From his book "Straight from the Gut" this is Jack Welch. Extract from Chapter 15 titled "Too full of myself".
Where God parachutes us is a matter of luck. Nowhere is that more true than Wall Street. There are more mediocre people making more money on Wall Street than any other place on earth. Sure, there are some stars, and some earn every nickel they make. They crowd they carry along with them is something else. Wall Street might be the only place in the world where a $100,000 raise is considered
a tip.
When you handed someone a check for $10 million, they'd look you in the eye and say, "Ten? The guy down the street just got 12!" "Thank you" was a rare expression at Kidder.
The outrageous pay in a good year was bad enough. It really drove me nuts in a bad year. That's when the argument would go something like this: "Yeah, we had a tough year, but you've got to give them at least as much as they made last year or they'll go across the street."

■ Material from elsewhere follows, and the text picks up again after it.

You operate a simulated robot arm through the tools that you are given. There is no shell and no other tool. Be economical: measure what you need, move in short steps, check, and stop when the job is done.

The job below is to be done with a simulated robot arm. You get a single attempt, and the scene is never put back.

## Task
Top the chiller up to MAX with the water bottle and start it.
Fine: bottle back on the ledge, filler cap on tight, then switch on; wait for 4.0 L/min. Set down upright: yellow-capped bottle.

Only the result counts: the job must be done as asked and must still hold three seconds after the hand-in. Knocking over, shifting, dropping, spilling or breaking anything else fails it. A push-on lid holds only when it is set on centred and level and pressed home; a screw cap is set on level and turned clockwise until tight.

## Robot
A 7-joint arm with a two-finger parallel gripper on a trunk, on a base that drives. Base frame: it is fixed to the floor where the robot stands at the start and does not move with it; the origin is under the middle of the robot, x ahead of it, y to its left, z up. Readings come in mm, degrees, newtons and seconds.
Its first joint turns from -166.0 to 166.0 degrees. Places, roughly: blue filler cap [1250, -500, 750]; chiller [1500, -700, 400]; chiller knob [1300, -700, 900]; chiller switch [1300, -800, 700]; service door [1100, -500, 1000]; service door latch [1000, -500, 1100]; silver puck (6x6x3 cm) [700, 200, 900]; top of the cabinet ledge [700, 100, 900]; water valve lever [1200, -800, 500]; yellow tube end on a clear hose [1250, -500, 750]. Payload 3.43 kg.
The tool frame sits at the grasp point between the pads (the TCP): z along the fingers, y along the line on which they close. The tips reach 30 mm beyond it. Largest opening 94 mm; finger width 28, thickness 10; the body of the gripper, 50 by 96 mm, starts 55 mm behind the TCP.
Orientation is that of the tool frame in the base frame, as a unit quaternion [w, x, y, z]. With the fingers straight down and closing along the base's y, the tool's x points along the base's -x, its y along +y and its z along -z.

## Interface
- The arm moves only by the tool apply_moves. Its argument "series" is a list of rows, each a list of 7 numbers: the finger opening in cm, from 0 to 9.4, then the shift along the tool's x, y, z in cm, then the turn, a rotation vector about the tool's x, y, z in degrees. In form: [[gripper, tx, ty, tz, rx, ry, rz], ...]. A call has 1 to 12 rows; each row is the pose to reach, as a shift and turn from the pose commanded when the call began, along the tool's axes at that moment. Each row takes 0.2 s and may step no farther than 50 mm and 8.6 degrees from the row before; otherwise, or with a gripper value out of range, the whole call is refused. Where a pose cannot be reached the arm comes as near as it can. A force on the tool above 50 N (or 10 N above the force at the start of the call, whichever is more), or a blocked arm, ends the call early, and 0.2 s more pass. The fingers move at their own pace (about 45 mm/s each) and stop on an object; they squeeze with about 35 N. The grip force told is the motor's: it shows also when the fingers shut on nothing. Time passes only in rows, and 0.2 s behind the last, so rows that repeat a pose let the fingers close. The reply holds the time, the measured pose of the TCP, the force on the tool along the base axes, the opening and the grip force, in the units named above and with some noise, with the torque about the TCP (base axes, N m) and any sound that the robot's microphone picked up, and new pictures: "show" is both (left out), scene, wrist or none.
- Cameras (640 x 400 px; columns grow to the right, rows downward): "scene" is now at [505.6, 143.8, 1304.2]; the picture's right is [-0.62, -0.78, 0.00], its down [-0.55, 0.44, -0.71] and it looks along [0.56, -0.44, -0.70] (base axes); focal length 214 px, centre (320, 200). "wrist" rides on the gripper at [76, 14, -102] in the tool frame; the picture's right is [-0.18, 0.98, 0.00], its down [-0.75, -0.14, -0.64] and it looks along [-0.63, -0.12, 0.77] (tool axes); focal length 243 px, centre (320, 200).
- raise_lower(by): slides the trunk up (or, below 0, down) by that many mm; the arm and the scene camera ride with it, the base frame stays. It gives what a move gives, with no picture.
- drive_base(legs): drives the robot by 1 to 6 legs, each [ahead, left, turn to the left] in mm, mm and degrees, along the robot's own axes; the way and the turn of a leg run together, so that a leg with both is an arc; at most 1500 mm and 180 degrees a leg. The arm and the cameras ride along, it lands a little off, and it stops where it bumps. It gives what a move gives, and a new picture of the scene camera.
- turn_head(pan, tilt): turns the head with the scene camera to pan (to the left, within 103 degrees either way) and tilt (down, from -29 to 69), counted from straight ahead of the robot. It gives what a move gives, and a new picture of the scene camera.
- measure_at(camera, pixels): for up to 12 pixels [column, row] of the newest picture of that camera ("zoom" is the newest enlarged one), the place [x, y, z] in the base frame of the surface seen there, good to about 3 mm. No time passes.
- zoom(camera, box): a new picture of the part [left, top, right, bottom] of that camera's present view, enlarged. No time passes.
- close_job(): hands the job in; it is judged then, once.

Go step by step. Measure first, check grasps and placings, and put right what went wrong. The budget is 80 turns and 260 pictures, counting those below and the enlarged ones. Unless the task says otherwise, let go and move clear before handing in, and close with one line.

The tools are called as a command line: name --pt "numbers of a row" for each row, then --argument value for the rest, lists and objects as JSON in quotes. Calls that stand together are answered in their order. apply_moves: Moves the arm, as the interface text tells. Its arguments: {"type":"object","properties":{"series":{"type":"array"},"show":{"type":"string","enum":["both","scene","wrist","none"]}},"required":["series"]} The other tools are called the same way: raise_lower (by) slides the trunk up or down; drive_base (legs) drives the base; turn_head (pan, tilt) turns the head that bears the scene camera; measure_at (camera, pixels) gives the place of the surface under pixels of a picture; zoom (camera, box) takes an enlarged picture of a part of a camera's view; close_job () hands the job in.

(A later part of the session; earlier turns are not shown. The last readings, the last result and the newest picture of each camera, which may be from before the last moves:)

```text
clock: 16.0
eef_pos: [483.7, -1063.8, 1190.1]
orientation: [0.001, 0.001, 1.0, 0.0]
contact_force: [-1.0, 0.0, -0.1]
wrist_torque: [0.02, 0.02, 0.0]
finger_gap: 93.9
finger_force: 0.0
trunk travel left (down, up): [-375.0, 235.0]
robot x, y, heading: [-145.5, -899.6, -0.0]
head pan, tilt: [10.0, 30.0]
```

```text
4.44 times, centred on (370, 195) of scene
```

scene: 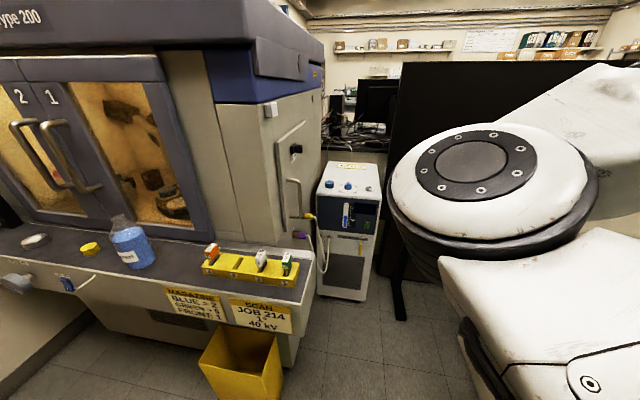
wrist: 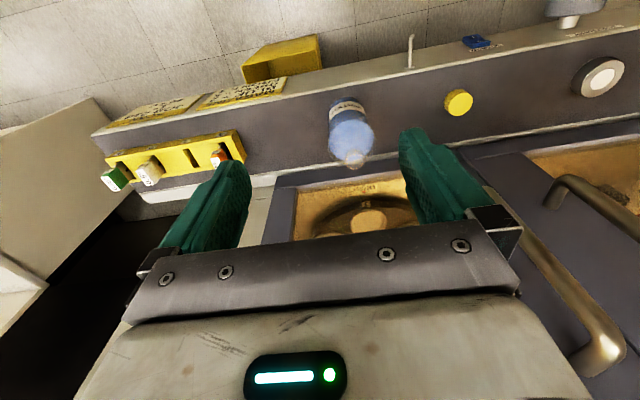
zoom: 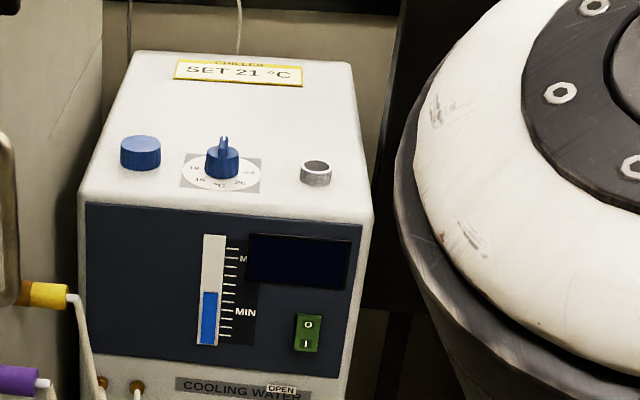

This place had the perfect we-win, you-lose game.
Wall Street had to have been better when the companies were private and the partners were playing with their own money rather than "other people's money." The concept of idea sharing and team play was completely foreign. If you were in investment banking or trading and your group had a good year, it didn't matter what happened to the firm overall. They wanted theirs.
It's a place where the lifeboats carrying millionaires were always going to make it to shore while the Titanic sank.